I love blues, but I won't listen to all that crap white guy blues. Yech.

That's a valid point, blues doesn't have as big a following as it use to, unless of course you are playing blues clubs exclusively. If I am not mistaken most major cities have blues clubs (the circuit).

What white guy crap blues are we talking about? Johnny Winter is the whitest man to ever play the blues and he rocks. Or do you mean the weekend warrior that's playing the local club?

J.P.
 
sweetpeee said:
do you mean the weekend warrior that's playing the local club?

J.P.


Johnny Winter=God

I am talking about the well-equipped hobbyist in the the docksides and SRV hat.

There are real blues acts that come through town, but I am talking about the vast majority of working "bluesmen" in the heartland.
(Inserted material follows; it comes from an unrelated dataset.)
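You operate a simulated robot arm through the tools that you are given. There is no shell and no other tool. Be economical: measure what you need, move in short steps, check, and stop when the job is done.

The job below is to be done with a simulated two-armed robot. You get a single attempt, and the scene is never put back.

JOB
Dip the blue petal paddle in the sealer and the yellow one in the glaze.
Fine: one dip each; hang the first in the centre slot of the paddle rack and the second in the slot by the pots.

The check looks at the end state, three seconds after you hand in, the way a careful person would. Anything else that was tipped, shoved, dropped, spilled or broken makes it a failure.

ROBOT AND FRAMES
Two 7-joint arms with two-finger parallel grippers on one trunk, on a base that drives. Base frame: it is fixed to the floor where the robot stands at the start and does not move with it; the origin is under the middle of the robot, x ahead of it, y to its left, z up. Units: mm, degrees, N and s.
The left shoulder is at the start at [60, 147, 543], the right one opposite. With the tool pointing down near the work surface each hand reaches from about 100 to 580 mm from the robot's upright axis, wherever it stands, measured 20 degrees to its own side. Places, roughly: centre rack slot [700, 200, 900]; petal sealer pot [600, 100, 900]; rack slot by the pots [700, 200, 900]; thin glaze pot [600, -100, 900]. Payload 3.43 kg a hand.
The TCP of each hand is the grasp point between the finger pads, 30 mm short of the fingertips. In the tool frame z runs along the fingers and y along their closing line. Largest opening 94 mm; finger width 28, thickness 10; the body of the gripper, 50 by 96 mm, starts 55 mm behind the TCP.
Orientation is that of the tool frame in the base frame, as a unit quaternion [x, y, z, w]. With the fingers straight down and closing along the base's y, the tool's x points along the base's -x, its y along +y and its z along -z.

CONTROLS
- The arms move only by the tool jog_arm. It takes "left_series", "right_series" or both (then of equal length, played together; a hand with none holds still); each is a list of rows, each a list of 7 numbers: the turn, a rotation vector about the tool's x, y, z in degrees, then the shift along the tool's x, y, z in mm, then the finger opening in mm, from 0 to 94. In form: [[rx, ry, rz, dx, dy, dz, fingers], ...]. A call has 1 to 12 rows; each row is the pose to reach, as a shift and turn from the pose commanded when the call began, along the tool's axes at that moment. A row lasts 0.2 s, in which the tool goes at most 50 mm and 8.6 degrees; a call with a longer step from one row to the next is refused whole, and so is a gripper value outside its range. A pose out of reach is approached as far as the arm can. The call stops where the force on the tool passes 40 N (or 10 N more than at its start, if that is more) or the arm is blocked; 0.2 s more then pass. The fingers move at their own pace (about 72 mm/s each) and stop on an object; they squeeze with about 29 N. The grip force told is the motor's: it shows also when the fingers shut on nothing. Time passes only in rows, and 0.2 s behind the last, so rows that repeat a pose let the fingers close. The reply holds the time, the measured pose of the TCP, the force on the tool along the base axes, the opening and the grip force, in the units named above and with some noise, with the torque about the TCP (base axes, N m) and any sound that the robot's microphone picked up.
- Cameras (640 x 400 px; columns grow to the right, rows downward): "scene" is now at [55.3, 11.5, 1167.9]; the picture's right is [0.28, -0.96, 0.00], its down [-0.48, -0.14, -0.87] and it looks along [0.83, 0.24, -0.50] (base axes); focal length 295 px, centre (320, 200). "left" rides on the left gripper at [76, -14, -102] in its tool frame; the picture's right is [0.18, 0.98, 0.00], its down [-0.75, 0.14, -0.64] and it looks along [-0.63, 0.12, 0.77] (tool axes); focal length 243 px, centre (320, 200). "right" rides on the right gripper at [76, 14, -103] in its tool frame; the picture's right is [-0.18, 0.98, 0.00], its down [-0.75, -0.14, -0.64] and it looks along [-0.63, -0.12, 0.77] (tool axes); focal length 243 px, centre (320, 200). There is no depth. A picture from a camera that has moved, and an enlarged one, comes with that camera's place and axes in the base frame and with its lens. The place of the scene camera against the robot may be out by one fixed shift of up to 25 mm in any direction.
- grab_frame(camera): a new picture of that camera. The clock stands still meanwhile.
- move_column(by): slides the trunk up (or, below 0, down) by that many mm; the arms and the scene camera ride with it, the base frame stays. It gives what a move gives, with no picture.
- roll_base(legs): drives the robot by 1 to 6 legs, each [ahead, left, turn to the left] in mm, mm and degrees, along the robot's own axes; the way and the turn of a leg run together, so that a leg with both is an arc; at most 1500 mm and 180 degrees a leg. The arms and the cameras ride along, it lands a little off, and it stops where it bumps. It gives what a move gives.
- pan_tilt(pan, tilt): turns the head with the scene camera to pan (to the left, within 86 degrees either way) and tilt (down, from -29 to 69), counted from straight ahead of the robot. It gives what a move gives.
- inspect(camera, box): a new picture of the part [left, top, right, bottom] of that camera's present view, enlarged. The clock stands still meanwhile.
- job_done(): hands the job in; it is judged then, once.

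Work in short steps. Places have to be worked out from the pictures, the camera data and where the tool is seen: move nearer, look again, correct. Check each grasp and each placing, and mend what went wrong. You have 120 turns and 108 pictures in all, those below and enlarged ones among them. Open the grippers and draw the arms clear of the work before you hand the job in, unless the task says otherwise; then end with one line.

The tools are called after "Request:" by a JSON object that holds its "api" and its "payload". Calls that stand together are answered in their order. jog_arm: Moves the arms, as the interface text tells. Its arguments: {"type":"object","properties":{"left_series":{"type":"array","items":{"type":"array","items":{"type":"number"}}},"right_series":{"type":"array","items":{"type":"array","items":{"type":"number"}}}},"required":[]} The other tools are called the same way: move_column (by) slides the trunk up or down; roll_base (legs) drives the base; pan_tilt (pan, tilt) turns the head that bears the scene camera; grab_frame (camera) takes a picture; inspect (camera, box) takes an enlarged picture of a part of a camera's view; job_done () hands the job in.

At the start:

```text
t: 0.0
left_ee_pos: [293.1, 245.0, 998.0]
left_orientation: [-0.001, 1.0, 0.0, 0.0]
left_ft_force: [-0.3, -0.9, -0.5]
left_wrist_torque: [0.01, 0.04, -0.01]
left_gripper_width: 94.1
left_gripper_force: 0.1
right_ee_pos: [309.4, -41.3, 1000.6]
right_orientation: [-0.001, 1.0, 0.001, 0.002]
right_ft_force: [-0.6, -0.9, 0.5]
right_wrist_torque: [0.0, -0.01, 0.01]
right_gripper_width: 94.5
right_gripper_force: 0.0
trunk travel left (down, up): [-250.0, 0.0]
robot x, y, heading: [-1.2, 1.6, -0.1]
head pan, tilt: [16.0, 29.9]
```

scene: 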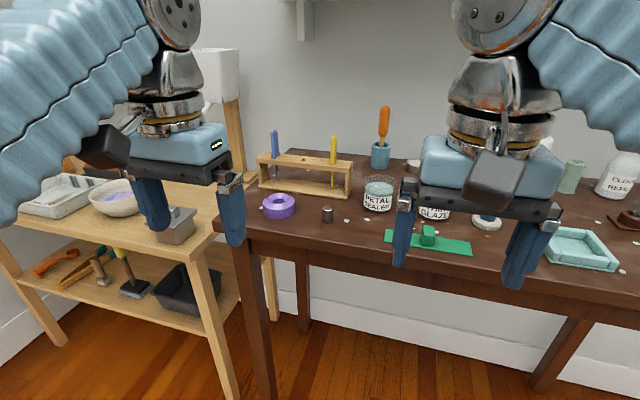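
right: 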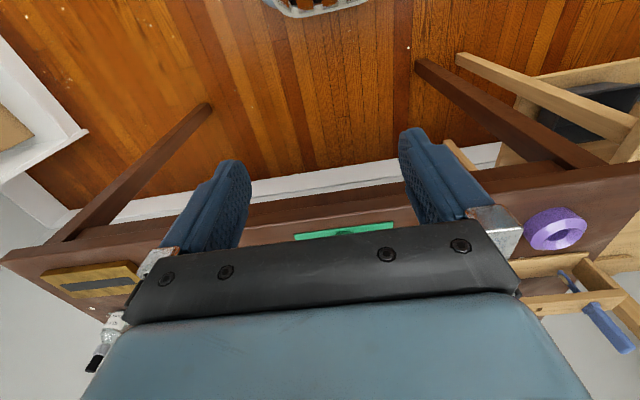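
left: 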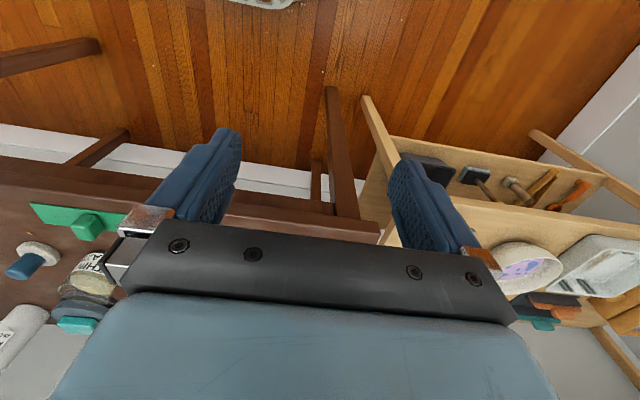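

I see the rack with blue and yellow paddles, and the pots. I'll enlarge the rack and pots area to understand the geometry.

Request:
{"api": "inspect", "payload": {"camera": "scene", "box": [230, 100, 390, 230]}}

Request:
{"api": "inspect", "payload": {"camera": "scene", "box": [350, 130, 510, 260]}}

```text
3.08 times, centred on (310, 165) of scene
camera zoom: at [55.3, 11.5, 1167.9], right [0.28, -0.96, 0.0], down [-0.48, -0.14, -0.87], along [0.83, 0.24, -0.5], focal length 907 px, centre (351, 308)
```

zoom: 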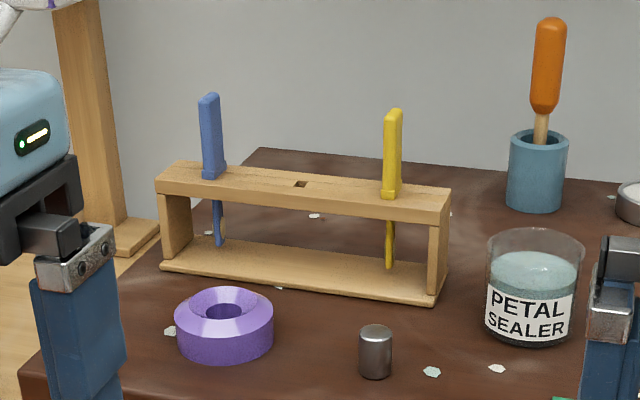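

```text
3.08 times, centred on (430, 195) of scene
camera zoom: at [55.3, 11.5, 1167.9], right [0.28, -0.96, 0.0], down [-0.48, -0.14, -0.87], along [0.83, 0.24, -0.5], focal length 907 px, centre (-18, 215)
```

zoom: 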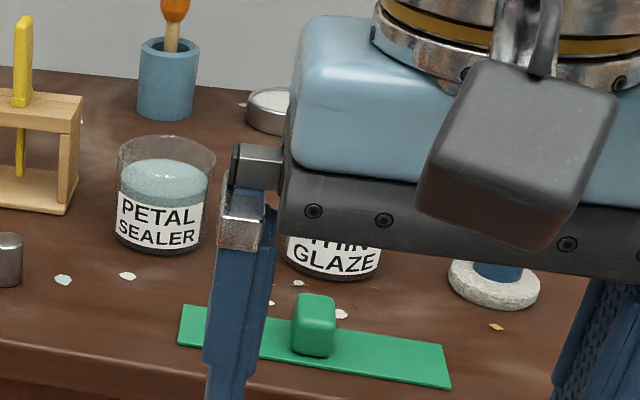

Blues is weird because the better you get, the shittier your blues sounds. You know? Like My clarence gatemouth brown comment in the Strengthening your pinky thread. He played with one finger and was all phrasing and he was awesome. Some dork with a PRS playing myxolidian over blues changes is the worst.
 
"When the 35+ year old white guys you are talking about kill music, it's not just blues they murder; but classic rock, southern rock, and any kind of current cover."

AMEN, we turn the best, most heart felt music into MUZAK! we should be punished.